# THE PROBLEM
Write out the data below in full, unchanged, minus the images.

# STORED DATA
=-=-=

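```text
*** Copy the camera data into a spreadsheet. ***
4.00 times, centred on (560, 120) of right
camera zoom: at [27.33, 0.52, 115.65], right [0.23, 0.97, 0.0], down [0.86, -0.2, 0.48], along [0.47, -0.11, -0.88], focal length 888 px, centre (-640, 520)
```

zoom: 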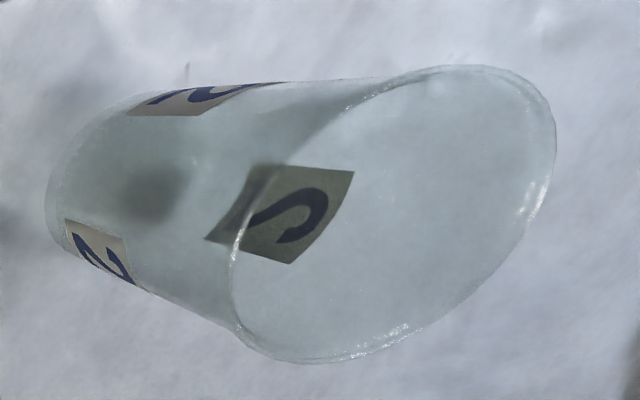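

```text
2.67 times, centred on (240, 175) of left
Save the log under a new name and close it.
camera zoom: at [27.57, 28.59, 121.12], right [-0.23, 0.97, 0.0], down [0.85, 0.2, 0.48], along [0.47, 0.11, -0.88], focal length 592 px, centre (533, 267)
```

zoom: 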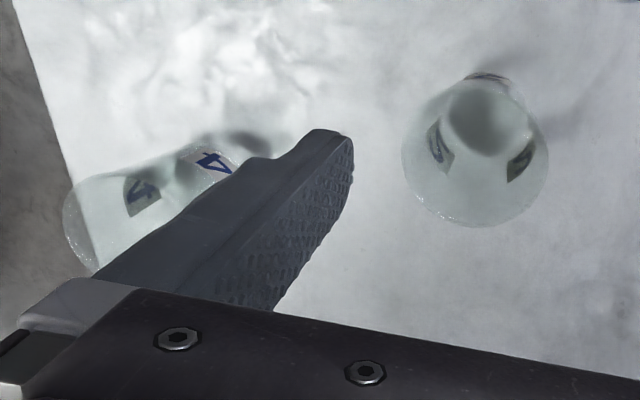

=-=-=

# EXERCISE RESPONSE
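```text
*** Copy the camera data into a spreadsheet. ***
4.00 times, centred on (560, 120) of right
camera zoom: at [27.33, 0.52, 115.65], right [0.23, 0.97, 0.0], down [0.86, -0.2, 0.48], along [0.47, -0.11, -0.88], focal length 888 px, centre (-640, 520)
```

zoom: 

```text
2.67 times, centred on (240, 175) of left
Save the log under a new name and close it.
camera zoom: at [27.57, 28.59, 121.12], right [-0.23, 0.97, 0.0], down [0.85, 0.2, 0.48], along [0.47, 0.11, -0.88], focal length 592 px, centre (533, 267)
```

zoom: 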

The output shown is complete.